Our daughter's preschool had to close. She had finally realized the dream of moving it outside of their home and into a perfect little cottage where she could build the program to accommodate twenty four children. She was well on her way to achieving that goal. And then, abruptly, the pandemic forced her to close her doors. While she still provides support through internet sessions with children and parents, it's not what they need. They need to be able to come back to their teachers and friends, to be in community to play, develop relationships, and learn about their world. Our fervent hope is that there will be a way to hold on until it is safe to return to building that dream. In the meantime, they need help to develop ways to talk about how they are feeling when they can't see friends, or can't go to school. So she has written a lovely little book to help children deal with the stress and challenge of having to stay at home.

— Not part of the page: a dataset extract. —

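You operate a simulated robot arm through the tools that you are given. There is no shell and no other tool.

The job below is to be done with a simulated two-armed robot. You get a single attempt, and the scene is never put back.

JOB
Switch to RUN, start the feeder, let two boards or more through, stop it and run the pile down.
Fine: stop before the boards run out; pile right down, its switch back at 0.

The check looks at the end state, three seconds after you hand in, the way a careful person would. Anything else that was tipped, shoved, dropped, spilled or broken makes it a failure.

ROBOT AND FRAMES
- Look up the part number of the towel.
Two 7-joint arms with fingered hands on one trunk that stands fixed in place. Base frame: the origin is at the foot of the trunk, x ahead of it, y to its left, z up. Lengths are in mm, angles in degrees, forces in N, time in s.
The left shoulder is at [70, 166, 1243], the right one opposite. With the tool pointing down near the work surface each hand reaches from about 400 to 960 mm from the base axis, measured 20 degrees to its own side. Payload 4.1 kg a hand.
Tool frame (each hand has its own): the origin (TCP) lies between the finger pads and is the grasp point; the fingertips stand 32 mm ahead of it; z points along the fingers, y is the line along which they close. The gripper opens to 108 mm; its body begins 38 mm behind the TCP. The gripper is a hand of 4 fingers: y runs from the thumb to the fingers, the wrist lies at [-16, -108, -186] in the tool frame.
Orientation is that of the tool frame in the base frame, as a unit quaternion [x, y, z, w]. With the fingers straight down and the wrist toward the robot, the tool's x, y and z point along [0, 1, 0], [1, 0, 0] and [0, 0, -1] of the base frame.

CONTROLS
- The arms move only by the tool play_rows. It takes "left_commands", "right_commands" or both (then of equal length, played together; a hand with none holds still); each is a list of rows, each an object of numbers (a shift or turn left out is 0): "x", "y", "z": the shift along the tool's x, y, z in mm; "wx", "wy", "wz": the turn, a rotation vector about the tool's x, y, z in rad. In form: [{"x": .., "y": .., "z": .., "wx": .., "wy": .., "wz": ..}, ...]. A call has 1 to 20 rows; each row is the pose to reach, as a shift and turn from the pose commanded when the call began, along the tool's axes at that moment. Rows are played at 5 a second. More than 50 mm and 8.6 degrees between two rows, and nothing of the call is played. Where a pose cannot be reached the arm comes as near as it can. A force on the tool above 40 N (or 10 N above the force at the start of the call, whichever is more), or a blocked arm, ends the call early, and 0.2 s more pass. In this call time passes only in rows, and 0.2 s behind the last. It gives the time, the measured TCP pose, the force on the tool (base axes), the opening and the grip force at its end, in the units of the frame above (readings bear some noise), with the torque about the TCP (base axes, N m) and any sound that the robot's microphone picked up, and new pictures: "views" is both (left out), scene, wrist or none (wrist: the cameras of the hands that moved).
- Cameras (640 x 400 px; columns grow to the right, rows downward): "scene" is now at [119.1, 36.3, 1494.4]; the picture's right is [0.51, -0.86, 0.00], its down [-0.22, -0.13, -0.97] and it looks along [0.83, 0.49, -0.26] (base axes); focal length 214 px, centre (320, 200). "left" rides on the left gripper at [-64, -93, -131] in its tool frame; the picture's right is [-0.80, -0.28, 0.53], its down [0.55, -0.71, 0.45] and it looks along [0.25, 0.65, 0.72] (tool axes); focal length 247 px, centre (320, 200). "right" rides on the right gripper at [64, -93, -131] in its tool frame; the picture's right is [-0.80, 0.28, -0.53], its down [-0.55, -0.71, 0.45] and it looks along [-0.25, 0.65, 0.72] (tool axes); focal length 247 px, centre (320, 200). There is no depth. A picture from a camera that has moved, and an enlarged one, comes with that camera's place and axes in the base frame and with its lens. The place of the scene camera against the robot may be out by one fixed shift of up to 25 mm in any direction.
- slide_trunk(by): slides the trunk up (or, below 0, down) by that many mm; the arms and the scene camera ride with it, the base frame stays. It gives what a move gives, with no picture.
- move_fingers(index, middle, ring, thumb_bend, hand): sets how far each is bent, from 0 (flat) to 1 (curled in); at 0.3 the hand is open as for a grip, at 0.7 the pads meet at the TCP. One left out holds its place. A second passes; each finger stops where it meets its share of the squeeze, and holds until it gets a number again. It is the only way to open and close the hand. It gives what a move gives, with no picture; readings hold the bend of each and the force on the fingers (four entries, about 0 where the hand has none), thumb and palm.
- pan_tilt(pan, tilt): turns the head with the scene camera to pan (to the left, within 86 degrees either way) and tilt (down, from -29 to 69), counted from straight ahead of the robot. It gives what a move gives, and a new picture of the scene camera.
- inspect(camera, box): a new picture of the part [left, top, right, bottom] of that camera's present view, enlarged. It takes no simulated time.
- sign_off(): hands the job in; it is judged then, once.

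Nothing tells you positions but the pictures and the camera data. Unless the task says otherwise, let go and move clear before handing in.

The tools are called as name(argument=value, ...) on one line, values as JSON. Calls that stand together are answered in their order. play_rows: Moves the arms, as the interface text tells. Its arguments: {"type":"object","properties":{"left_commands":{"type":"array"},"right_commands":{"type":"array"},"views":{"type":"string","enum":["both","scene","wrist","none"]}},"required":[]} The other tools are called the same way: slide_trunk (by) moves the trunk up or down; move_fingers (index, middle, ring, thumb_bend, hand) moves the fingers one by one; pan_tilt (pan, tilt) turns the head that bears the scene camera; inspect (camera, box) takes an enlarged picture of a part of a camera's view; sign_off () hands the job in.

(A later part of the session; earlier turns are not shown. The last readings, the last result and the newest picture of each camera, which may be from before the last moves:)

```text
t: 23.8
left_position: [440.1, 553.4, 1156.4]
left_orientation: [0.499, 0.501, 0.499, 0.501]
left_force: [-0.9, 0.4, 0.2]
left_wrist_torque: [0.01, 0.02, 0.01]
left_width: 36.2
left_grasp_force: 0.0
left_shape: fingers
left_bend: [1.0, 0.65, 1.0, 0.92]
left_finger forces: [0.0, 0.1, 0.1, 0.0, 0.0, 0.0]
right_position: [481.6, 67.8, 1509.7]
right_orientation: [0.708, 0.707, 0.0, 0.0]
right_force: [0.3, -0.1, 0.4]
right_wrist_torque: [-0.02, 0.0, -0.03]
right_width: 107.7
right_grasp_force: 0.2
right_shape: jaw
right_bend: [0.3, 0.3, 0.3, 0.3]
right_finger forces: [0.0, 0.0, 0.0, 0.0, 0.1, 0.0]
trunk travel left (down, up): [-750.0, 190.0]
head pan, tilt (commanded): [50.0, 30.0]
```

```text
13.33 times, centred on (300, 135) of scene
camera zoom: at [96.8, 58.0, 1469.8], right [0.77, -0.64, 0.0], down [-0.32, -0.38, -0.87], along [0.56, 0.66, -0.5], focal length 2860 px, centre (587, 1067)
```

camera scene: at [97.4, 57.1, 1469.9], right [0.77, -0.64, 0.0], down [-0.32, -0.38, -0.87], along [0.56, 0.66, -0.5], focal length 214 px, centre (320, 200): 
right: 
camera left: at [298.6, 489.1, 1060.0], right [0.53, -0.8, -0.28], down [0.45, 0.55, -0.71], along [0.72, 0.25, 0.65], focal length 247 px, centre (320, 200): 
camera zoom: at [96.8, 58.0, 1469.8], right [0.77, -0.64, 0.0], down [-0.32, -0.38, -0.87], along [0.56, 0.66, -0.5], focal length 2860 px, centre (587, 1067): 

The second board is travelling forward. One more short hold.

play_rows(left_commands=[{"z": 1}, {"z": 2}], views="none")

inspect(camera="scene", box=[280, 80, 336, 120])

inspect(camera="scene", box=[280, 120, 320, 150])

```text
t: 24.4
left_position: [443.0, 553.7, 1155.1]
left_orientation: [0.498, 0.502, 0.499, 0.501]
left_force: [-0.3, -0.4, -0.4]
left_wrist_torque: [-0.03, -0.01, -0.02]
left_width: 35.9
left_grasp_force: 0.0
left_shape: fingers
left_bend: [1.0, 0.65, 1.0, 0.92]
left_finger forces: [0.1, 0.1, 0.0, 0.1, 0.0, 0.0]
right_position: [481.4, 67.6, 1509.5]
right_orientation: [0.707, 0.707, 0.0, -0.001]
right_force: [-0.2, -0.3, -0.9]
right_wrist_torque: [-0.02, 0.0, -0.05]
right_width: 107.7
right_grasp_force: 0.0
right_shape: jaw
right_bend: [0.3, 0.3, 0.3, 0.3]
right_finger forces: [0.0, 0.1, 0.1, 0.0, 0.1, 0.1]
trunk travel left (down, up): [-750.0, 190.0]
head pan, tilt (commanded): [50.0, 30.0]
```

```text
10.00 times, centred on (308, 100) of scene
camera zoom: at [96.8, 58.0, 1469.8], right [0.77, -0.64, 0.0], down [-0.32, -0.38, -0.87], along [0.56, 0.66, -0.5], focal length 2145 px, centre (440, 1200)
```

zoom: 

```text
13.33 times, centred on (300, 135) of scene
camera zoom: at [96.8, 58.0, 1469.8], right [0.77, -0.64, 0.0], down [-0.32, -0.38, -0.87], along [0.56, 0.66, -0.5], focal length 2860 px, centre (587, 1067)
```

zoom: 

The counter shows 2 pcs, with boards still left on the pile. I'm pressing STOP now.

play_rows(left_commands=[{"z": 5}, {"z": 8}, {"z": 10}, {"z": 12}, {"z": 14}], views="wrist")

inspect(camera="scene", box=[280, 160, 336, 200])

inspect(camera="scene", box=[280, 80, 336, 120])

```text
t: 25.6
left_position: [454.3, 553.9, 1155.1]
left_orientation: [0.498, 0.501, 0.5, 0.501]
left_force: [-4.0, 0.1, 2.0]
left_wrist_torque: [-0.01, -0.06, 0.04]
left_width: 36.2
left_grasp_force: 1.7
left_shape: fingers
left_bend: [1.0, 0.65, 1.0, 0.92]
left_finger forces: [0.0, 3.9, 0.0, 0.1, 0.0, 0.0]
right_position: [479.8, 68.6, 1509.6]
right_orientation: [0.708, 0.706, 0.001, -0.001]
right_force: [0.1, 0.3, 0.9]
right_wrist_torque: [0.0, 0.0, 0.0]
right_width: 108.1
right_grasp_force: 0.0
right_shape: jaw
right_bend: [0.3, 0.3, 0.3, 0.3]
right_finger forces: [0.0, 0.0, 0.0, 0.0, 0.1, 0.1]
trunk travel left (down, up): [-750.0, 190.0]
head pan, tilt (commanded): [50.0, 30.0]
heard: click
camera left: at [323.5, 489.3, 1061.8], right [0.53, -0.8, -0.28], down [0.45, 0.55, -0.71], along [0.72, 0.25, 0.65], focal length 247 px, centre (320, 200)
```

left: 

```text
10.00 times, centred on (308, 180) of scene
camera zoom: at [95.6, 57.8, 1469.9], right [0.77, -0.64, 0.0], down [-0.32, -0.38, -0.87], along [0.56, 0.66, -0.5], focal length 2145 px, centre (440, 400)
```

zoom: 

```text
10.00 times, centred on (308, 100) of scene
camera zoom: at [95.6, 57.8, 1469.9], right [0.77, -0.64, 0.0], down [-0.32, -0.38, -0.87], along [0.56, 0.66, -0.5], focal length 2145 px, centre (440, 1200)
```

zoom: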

Many have found it helpful. Adults as well as children. If you would like to find a copy for your family or someone who you know would benefit from this beautiful book, you can find a copy at Amazon. I'll leave the link here. https://www.amazon.com/dp/1733740236
Finding comfort where one can in today's world seems to me to be of the utmost importance. We must all take that seriously in order to survive and to thrive. Count your blessings, your trees, your roses, your children, your friends. We will prevail, I am sure of it.